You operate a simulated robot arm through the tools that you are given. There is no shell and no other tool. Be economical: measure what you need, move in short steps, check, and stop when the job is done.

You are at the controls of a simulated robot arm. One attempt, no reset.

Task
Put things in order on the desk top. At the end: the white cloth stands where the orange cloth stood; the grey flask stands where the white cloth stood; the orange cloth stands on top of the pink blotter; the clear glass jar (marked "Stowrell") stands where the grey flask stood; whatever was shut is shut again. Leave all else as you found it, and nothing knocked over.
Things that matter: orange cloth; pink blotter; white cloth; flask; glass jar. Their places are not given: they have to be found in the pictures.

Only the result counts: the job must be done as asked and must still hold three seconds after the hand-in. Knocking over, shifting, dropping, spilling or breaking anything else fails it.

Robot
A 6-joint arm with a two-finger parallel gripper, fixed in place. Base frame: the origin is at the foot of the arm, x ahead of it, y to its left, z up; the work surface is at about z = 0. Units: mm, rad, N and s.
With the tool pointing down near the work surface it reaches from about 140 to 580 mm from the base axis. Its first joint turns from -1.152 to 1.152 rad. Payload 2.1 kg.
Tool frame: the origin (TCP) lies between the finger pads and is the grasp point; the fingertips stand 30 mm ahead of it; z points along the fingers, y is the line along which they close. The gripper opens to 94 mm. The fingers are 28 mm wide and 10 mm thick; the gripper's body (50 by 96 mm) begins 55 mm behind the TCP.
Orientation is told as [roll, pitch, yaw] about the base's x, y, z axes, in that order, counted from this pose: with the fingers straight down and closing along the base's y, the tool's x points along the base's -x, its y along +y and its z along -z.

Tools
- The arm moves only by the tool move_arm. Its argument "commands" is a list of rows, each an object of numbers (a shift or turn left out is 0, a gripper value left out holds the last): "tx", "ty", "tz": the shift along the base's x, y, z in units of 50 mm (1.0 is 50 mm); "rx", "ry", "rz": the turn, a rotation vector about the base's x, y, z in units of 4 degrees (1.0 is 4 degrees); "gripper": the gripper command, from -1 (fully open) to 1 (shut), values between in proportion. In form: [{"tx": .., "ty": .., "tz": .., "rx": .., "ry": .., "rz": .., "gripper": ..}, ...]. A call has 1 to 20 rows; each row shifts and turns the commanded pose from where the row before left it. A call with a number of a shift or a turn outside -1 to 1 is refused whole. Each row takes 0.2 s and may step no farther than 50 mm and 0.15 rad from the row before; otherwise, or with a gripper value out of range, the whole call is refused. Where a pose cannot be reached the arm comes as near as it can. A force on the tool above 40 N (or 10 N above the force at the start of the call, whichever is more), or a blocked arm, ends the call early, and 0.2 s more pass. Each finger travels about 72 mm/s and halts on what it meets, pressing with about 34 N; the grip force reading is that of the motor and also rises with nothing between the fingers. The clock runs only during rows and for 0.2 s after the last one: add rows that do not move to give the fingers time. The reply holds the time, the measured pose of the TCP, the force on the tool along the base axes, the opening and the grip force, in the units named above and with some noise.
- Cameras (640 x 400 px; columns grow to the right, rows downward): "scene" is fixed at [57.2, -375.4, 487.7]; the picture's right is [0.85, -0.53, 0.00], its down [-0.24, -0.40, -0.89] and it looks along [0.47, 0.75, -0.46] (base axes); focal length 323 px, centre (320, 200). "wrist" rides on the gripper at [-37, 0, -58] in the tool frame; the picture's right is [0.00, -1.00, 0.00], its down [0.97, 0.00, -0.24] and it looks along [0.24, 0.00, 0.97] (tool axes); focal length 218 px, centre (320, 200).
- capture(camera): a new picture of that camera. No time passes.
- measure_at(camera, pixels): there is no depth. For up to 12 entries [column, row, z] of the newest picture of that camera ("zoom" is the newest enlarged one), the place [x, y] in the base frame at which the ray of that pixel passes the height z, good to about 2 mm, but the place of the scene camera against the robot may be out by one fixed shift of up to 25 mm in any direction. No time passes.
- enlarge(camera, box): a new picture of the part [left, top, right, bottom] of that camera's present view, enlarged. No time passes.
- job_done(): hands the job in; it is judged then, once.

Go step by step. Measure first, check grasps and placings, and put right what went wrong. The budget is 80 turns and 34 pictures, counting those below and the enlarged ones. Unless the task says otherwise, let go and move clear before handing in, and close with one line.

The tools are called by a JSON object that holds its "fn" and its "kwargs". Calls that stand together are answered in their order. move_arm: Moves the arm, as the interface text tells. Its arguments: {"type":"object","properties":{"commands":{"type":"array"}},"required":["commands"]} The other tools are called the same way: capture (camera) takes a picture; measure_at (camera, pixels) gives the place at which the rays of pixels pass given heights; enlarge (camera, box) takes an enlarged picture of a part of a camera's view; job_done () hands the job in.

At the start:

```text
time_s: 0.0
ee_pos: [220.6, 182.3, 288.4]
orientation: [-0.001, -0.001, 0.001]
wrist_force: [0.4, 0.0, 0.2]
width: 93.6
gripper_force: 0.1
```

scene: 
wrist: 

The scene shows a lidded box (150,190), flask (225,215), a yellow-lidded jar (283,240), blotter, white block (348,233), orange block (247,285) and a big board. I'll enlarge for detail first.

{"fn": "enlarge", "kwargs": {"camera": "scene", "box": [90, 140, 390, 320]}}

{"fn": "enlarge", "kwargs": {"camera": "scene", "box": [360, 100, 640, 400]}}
---*---
Starting at the top of the data above, repeat every line exactly until the line containing "Things that matter: orange" has been given, then stop. Put a running number in front of each line and drop blank lines.

■ ANSWER TO THIS TASK:
1. You operate a simulated robot arm through the tools that you are given. There is no shell and no other tool. Be economical: measure what you need, move in short steps, check, and stop when the job is done.
2. You are at the controls of a simulated robot arm. One attempt, no reset.
3. Task
4. Put things in order on the desk top. At the end: the white cloth stands where the orange cloth stood; the grey flask stands where the white cloth stood; the orange cloth stands on top of the pink blotter; the clear glass jar (marked "Stowrell") stands where the grey flask stood; whatever was shut is shut again. Leave all else as you found it, and nothing knocked over.
5. Things that matter: orange cloth; pink blotter; white cloth; flask; glass jar. Their places are not given: they have to be found in the pictures.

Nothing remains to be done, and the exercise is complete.